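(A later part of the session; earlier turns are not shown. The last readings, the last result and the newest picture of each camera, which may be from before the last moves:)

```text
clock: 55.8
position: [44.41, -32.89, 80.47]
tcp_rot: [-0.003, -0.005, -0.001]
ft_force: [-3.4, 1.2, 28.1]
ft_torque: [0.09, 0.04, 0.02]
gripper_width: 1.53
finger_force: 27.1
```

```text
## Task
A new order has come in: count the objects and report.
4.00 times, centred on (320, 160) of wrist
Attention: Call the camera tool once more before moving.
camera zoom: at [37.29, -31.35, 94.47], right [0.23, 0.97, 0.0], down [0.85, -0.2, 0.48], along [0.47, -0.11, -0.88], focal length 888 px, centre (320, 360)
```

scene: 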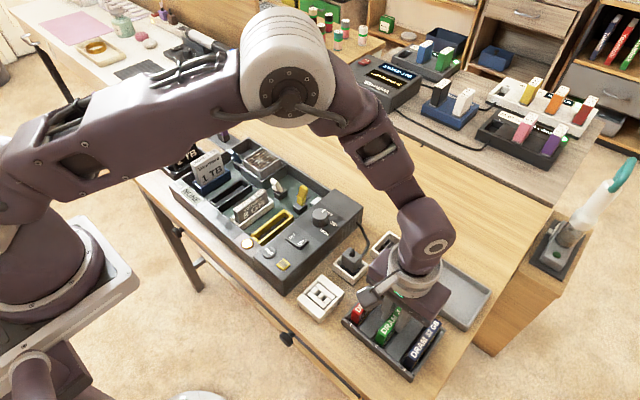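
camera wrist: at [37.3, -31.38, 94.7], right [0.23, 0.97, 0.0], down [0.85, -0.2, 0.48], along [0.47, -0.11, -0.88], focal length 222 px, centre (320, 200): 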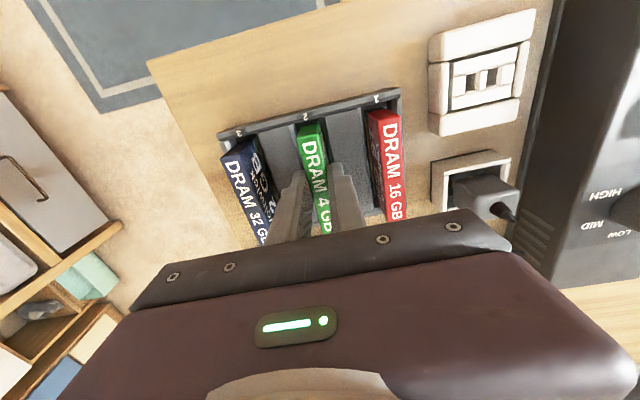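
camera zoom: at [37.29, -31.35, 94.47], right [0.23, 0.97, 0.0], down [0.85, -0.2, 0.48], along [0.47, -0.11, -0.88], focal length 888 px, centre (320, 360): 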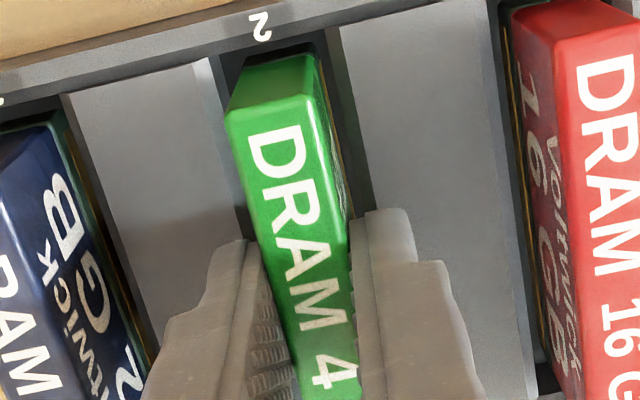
____
**DIRECTION**
Identify each line of the material where the word "before" shows up, and copy it.

**RESPONSE TO THE TASK**
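(A later part of the session; earlier turns are not shown. The last readings, the last result and the newest picture of each camera, which may be from before the last moves:)
Attention: Call the camera tool once more before moving.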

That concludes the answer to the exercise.